REQUIREMENTS:
Below are entries. Give back exactly the lines from the one containing "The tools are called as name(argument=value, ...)" through the one containing "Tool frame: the", inclusive, without the pictures.

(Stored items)
____

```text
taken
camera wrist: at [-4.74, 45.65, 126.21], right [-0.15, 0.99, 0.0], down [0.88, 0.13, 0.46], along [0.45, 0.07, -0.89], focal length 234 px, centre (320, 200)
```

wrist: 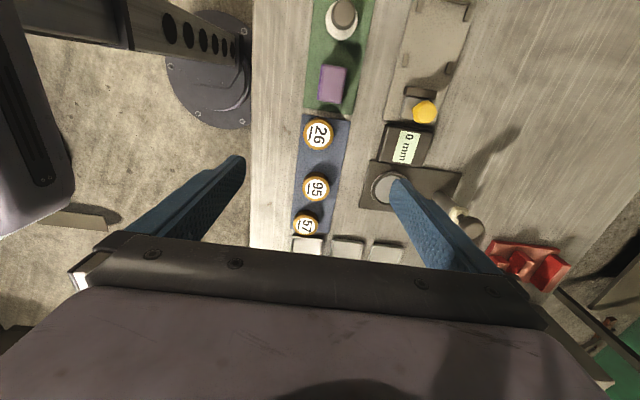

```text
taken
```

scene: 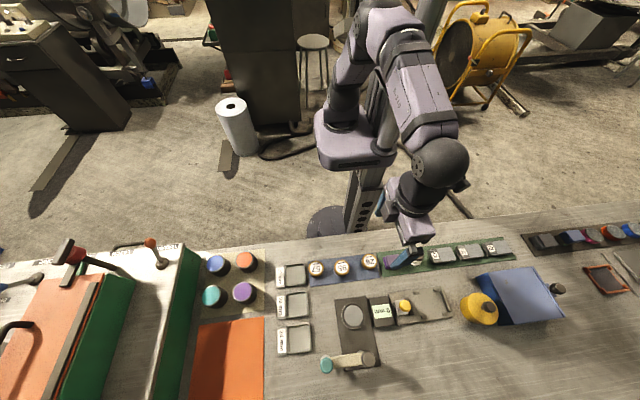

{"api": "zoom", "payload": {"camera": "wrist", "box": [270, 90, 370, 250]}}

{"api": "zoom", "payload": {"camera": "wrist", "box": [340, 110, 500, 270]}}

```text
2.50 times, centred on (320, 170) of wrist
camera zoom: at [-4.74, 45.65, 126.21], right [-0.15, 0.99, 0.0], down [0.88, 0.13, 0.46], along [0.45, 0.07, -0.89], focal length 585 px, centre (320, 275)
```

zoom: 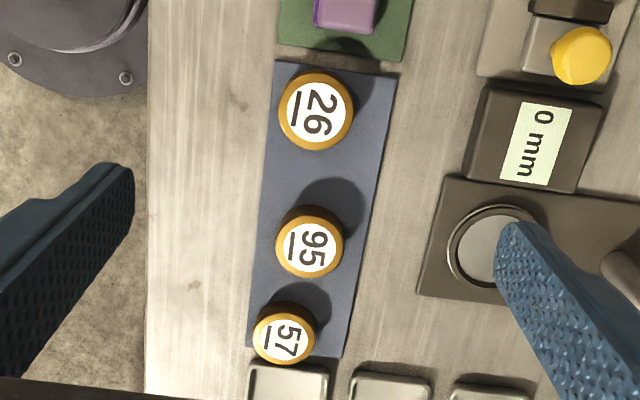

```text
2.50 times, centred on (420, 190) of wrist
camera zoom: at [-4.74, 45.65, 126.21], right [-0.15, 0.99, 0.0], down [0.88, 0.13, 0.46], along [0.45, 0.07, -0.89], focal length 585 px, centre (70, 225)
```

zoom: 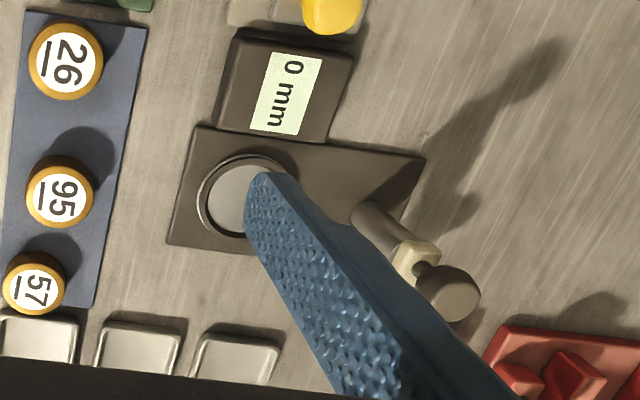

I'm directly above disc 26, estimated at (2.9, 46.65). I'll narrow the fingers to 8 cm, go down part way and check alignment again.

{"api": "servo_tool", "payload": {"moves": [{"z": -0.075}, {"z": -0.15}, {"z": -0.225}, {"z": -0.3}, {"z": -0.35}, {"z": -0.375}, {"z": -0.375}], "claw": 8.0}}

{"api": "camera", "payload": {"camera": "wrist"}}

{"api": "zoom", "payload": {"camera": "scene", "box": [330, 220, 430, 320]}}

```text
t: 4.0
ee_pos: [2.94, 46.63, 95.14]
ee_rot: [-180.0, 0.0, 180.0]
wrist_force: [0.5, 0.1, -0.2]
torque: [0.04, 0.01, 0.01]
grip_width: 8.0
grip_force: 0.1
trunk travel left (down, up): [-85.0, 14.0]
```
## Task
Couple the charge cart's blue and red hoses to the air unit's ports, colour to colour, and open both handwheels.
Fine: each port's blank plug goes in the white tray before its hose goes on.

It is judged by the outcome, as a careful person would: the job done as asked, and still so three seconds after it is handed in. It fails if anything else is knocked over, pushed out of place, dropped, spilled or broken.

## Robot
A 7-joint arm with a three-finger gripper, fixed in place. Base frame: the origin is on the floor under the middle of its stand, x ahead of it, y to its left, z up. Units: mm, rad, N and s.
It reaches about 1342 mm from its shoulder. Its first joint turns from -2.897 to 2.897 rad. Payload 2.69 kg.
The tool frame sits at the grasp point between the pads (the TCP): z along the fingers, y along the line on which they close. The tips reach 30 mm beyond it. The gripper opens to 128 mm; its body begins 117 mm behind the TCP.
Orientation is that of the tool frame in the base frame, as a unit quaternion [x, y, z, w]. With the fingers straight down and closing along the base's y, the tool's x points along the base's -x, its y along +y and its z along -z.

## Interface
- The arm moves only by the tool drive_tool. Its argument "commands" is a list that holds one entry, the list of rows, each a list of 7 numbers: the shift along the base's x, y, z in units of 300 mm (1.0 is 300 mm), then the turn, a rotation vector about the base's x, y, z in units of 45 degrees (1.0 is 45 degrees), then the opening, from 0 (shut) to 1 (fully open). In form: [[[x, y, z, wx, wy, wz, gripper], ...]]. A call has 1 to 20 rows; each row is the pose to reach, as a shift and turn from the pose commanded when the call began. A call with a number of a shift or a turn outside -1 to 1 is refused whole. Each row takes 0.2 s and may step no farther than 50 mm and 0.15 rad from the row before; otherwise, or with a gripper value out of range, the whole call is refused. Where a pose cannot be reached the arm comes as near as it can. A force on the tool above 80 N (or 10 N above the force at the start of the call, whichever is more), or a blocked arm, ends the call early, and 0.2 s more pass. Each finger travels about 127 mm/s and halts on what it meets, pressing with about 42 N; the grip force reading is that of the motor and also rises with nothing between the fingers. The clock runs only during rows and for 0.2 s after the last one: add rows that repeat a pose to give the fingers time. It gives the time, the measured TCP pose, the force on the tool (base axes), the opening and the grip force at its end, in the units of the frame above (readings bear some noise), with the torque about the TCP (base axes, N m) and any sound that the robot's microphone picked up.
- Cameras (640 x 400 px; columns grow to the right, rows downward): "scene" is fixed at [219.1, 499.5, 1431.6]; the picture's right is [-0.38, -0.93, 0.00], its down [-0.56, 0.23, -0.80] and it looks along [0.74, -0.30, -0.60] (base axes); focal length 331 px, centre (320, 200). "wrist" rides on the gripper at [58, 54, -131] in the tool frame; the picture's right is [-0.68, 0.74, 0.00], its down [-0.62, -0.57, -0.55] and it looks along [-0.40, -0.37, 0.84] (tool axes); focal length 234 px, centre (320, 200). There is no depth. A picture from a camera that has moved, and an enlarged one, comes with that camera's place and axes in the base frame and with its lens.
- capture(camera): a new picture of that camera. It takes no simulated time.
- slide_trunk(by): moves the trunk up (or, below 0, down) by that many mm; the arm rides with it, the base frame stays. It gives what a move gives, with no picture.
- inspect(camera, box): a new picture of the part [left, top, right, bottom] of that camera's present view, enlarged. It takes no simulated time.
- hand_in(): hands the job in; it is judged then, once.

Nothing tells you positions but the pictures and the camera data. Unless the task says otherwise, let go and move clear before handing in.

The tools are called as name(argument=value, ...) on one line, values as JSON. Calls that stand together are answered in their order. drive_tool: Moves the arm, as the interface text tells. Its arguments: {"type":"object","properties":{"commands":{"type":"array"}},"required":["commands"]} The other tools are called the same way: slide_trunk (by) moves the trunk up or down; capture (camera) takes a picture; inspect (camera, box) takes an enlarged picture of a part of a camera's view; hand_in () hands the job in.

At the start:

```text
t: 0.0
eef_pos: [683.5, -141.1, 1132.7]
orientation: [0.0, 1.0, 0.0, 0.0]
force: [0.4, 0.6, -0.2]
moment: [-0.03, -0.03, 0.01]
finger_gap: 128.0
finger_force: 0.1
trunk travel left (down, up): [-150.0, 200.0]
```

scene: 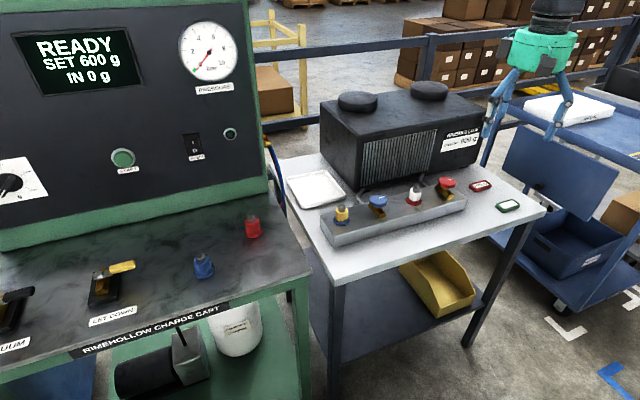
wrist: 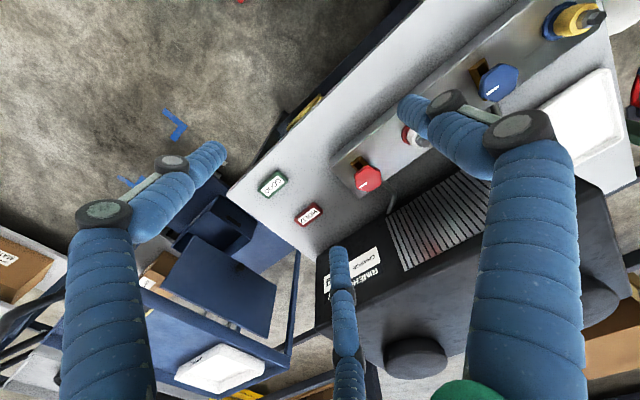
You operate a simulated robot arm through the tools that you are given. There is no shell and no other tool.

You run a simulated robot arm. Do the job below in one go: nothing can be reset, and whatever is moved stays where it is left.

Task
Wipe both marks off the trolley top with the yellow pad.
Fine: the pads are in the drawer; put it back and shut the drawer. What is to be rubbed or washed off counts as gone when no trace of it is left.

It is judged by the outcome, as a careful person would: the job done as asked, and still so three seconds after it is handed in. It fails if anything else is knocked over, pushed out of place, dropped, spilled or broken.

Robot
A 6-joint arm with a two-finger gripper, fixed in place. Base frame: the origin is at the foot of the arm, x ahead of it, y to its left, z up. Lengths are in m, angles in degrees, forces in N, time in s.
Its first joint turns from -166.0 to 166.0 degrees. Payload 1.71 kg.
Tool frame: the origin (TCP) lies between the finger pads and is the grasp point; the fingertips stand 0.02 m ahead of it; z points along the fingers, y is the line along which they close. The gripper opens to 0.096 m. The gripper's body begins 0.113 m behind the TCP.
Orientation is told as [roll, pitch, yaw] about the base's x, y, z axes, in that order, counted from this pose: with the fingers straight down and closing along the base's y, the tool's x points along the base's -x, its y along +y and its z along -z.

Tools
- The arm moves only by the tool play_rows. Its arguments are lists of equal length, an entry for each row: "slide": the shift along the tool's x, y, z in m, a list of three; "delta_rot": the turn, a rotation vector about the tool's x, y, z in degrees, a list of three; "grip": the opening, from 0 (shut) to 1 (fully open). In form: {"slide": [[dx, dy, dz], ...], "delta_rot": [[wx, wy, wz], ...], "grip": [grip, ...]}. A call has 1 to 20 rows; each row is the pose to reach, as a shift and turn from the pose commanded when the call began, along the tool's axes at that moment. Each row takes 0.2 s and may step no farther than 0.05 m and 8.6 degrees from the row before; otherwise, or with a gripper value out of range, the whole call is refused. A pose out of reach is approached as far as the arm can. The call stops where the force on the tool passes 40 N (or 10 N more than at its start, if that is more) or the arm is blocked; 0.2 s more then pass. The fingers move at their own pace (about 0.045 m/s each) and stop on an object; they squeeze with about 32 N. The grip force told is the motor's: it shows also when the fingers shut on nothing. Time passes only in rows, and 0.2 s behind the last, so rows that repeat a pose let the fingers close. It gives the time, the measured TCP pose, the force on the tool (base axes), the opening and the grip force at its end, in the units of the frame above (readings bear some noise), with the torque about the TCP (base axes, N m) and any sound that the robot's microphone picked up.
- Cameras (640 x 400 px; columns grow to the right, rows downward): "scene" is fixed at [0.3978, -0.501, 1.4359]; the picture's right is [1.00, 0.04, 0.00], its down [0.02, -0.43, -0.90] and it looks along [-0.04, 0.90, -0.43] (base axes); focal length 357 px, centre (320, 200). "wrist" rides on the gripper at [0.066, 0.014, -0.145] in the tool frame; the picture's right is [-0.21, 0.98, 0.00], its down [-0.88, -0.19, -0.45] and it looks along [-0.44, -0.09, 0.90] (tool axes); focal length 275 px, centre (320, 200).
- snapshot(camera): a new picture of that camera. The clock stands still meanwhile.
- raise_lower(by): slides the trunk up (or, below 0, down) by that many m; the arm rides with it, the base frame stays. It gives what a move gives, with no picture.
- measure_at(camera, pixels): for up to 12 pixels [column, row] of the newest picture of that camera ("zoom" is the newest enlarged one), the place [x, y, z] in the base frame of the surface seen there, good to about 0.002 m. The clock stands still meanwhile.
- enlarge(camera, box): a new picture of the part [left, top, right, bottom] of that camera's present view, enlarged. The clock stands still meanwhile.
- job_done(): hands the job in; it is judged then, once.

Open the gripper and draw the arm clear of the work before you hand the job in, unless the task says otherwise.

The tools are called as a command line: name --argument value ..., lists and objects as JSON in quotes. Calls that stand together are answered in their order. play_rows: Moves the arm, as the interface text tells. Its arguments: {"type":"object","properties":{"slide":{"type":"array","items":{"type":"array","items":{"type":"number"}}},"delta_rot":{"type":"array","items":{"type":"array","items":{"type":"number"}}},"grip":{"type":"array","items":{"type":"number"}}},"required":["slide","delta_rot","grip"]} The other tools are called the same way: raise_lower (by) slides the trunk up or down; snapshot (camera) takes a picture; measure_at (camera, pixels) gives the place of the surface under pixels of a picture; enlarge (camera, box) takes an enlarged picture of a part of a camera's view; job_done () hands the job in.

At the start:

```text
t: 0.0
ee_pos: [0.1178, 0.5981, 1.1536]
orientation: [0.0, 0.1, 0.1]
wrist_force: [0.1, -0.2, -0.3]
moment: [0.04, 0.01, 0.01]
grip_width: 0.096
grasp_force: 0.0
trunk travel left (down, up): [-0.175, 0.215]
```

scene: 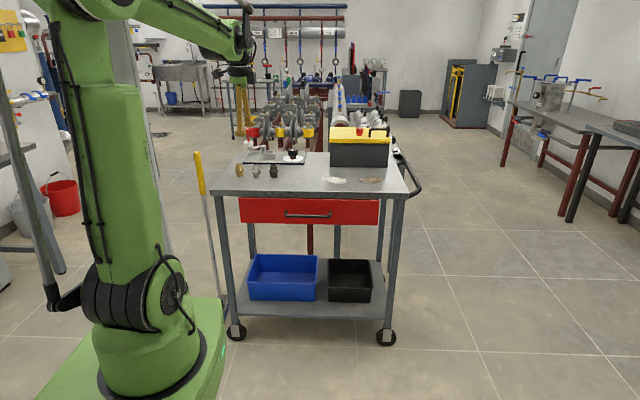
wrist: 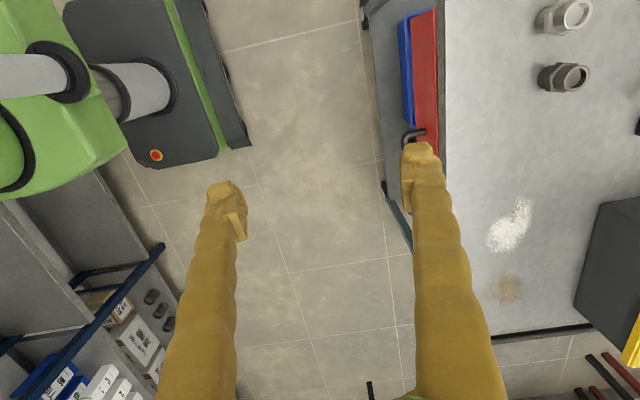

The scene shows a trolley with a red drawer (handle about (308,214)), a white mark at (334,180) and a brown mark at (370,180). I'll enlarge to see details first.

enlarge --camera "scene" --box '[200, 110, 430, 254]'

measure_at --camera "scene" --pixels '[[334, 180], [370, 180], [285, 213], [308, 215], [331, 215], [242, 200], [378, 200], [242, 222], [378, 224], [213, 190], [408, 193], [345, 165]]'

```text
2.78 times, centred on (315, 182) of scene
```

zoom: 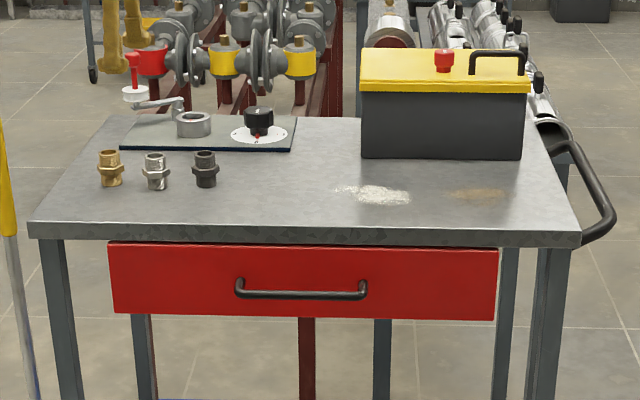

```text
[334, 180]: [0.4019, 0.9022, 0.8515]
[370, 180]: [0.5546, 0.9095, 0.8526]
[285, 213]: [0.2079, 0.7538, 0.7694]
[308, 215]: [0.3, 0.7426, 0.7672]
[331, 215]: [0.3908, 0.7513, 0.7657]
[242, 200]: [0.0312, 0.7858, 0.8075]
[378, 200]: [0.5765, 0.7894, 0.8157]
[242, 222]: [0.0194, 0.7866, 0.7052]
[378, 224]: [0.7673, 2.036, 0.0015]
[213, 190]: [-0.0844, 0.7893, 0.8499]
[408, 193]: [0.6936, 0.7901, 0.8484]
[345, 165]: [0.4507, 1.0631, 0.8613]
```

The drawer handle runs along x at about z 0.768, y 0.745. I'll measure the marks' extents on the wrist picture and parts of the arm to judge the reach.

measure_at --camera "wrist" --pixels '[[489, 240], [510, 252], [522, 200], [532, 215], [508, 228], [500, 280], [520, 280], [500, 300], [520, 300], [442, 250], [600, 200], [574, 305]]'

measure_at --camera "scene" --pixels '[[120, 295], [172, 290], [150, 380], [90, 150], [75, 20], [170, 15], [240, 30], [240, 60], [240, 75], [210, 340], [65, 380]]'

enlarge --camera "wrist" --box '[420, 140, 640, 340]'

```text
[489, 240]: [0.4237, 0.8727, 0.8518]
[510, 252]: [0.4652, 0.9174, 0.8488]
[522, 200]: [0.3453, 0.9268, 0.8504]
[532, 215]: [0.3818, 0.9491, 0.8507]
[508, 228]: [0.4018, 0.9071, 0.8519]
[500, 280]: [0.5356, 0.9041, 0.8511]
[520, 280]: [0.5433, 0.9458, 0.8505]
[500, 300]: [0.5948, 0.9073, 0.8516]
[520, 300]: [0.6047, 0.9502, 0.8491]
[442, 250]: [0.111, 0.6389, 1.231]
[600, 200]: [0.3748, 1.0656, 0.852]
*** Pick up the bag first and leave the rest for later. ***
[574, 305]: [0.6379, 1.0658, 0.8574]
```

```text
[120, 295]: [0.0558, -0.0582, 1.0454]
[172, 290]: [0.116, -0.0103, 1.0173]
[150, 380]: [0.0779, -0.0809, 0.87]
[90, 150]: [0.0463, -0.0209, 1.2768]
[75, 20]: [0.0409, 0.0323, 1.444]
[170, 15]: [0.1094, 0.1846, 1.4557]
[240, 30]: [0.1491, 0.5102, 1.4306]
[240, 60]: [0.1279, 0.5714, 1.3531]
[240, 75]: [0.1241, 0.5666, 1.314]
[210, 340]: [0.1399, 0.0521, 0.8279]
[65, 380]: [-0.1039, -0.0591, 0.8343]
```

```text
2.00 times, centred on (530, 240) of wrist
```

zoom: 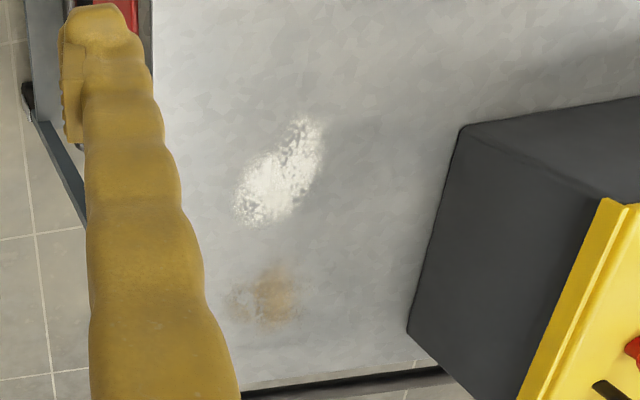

____

SOLUTION TO THIS EXERCISE:
The tools are called as name(argument=value, ...) on one line, values as JSON. Calls that stand together are answered in their order. drive_tool: Moves the arm, as the interface text tells. Its arguments: {"type":"object","properties":{"commands":{"type":"array"}},"required":["commands"]} The other tools are called the same way: slide_trunk (by) moves the trunk up or down; capture (camera) takes a picture; inspect (camera, box) takes an enlarged picture of a part of a camera's view; hand_in () hands the job in.

At the start:

```text
t: 0.0
eef_pos: [683.5, -141.1, 1132.7]
orientation: [0.0, 1.0, 0.0, 0.0]
force: [0.4, 0.6, -0.2]
moment: [-0.03, -0.03, 0.01]
finger_gap: 128.0
finger_force: 0.1
trunk travel left (down, up): [-150.0, 200.0]
```

scene: 
wrist: 
You operate a simulated robot arm through the tools that you are given. There is no shell and no other tool.

You run a simulated robot arm. Do the job below in one go: nothing can be reset, and whatever is moved stays where it is left.

Task
Wipe both marks off the trolley top with the yellow pad.
Fine: the pads are in the drawer; put it back and shut the drawer. What is to be rubbed or washed off counts as gone when no trace of it is left.

It is judged by the outcome, as a careful person would: the job done as asked, and still so three seconds after it is handed in. It fails if anything else is knocked over, pushed out of place, dropped, spilled or broken.

Robot
A 6-joint arm with a two-finger gripper, fixed in place. Base frame: the origin is at the foot of the arm, x ahead of it, y to its left, z up. Lengths are in m, angles in degrees, forces in N, time in s.
Its first joint turns from -166.0 to 166.0 degrees. Payload 1.71 kg.
Tool frame: the origin (TCP) lies between the finger pads and is the grasp point; the fingertips stand 0.02 m ahead of it; z points along the fingers, y is the line along which they close. The gripper opens to 0.096 m. The gripper's body begins 0.113 m behind the TCP.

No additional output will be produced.